__TASKS TO COMPLETE__.
(1) Extract from the source passage the words running from "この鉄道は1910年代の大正" to "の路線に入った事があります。".
(2) Write what comes next in the source passage.

__SOURCE PASSAGE__.
○ ○ ○ ○ ○ ○ ○

Blog~続・トイレの雑記帳

鉄道画像メインの「ゆる鉄写真ブログ」のつもりでしたが、
政治社会の事共について記したくなり、現在に至ります。

ローカル鉄道の車窓から見えたもの

2007-01-14 15:59:00 | インポート
大寒の季節です。1年で最も気温が下がる時期のはずですが、例年に比べそれ程寒くないと、多くの方々が仰っています。確かに私の実感もその通り。事によるとこれは、以前より指摘されている所謂「地球温暖化」が進んでいる影響かも知れません。

昨年晩秋より今年初にかけ、当地名古屋の西郊を行くローカル鉄道「養老線」の沿線へしばしば出かけました。
この鉄道は1910年代の大正年間に初開業、戦前の一時は岐阜西濃に本社を置いて今も盛業中の、ある電機メーカーにより経営されていた時期もありました。
その後昭和に入ると関西の大手私鉄の傘下に入り、大戦中の1944=昭和19年に大阪に本拠を置く大私鉄、近畿日本鉄道の一路線となり現在に至っています。線路幅は1067mm、電力方式は直流1500Vで、これは旧国鉄、現JR東海や名鉄こと名古屋鉄道と同様です。

私がまだ10代の高校時代、悪友と共に部活の研究の為もあり、この路線に入った事があります。

○ ○ ○ ○ ○ ○ ○

__INFORMATION SUPPLIED__.
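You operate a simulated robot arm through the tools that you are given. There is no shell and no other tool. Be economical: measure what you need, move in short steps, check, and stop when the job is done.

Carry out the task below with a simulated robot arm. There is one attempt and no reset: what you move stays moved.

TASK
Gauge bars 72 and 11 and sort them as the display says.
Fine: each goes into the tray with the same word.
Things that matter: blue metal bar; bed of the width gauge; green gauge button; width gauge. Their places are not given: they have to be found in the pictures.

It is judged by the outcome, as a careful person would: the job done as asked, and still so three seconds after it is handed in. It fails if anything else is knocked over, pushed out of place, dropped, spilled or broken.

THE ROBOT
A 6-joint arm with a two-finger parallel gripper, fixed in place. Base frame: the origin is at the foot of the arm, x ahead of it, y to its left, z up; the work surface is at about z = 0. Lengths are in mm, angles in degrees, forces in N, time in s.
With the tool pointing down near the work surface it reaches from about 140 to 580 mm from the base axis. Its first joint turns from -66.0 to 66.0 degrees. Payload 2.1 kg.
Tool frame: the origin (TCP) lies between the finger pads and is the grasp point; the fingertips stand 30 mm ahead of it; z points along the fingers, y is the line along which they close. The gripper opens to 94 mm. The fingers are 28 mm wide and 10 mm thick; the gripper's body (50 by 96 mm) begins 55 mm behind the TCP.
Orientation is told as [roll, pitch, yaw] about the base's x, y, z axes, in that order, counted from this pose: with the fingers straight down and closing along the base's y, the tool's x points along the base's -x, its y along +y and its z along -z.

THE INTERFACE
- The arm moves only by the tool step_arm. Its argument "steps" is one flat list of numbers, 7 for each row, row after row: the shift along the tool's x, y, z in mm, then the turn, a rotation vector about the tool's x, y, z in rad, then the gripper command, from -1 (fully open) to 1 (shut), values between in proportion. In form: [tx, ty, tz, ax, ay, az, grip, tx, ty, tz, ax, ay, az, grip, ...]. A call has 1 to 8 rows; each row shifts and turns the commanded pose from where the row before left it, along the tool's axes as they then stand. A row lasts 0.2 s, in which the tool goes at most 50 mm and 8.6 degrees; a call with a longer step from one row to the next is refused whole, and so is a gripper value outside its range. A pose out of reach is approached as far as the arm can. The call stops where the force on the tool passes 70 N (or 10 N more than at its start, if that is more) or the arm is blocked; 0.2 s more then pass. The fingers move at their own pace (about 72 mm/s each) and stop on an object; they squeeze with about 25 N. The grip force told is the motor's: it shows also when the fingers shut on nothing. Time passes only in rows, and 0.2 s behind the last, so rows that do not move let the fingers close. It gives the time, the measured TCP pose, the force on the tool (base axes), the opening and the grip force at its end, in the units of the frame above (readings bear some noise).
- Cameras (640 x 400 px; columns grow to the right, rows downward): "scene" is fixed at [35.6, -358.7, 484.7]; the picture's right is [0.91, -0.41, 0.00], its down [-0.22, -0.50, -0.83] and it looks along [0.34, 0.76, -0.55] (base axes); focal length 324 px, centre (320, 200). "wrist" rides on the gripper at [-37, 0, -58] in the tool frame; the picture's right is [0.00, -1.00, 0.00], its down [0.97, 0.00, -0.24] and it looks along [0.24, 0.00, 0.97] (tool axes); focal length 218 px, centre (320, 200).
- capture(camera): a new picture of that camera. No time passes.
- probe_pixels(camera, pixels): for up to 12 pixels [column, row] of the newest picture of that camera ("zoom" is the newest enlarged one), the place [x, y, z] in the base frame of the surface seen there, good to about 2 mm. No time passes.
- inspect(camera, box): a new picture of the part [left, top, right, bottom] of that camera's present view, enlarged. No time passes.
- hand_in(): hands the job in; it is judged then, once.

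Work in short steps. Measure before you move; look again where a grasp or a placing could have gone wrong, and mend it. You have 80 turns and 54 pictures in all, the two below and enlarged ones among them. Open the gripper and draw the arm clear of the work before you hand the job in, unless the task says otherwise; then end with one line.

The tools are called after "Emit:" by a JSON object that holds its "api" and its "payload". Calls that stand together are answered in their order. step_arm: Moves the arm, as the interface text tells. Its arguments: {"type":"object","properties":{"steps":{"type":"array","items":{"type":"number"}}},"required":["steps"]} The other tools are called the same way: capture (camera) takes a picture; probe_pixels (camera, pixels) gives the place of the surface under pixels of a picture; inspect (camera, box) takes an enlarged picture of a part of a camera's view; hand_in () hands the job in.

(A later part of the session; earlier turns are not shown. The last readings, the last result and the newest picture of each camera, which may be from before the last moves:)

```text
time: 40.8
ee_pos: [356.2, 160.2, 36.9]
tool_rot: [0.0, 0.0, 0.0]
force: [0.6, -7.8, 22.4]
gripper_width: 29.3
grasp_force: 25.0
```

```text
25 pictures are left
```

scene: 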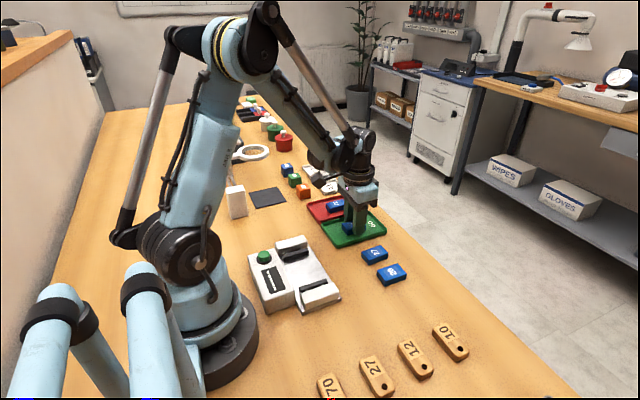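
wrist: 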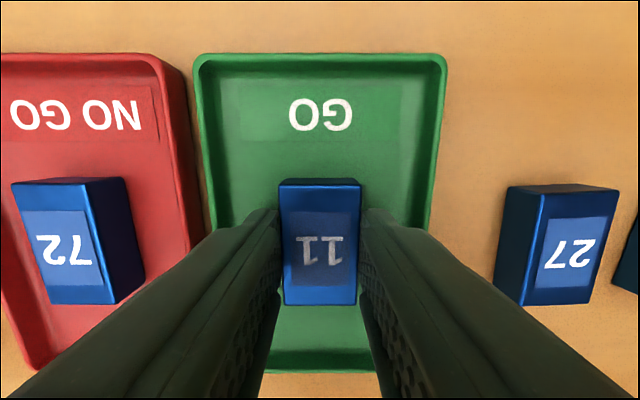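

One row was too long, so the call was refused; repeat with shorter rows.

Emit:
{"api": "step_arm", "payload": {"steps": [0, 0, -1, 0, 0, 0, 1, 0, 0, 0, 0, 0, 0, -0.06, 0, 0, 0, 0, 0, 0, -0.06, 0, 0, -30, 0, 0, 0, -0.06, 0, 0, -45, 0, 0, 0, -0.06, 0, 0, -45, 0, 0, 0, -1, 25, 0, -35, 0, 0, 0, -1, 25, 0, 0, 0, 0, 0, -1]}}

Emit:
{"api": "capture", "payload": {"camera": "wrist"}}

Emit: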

○ ○ ○ ○ ○ ○ ○

__TASK-BY-TASK OUTPUTS__.
(1)
この鉄道は1910年代の大正年間に初開業、戦前の一時は岐阜西濃に本社を置いて今も盛業中の、ある電機メーカーにより経営されていた時期もありました。
その後昭和に入ると関西の大手私鉄の傘下に入り、大戦中の1944=昭和19年に大阪に本拠を置く大私鉄、近畿日本鉄道の一路線となり現在に至っています。線路幅は1067mm、電力方式は直流1500Vで、これは旧国鉄、現JR東海や名鉄こと名古屋鉄道と同様です。

私がまだ10代の高校時代、悪友と共に部活の研究の為もあり、この路線に入った事があります。

(2)
近鉄こと近畿日本鉄道と言えば、その本線筋たる大阪線と名古屋線は、新幹線同様の広めの軌道幅の線路を採用している事が知られています。
元々は名古屋線も旧国鉄、現JR線と同じ線路だったのですが、1959=昭和34年に襲来した第15号、所謂伊勢湾台風による風水害にて大きな被害を生じ、その復旧時に大阪線同様の線路に改められたもの。これにより、名古屋~大阪間直行の特急列車が出現したのは有名な所でしょう。
従って養老線も、この台風被害に遭うまでは名古屋や伊勢方面と直通乗り入れをする機会もあったのですが、当時旧国鉄の貨物列車が乗り入れていた事もあり、線路変更はありませんでした。この頃は夜間は勿論、日曜日の日中も盛んに貨物列車が運転されていた記憶がありますね。並行する国道258号の整備が途上だった事も理由の一つでしょう。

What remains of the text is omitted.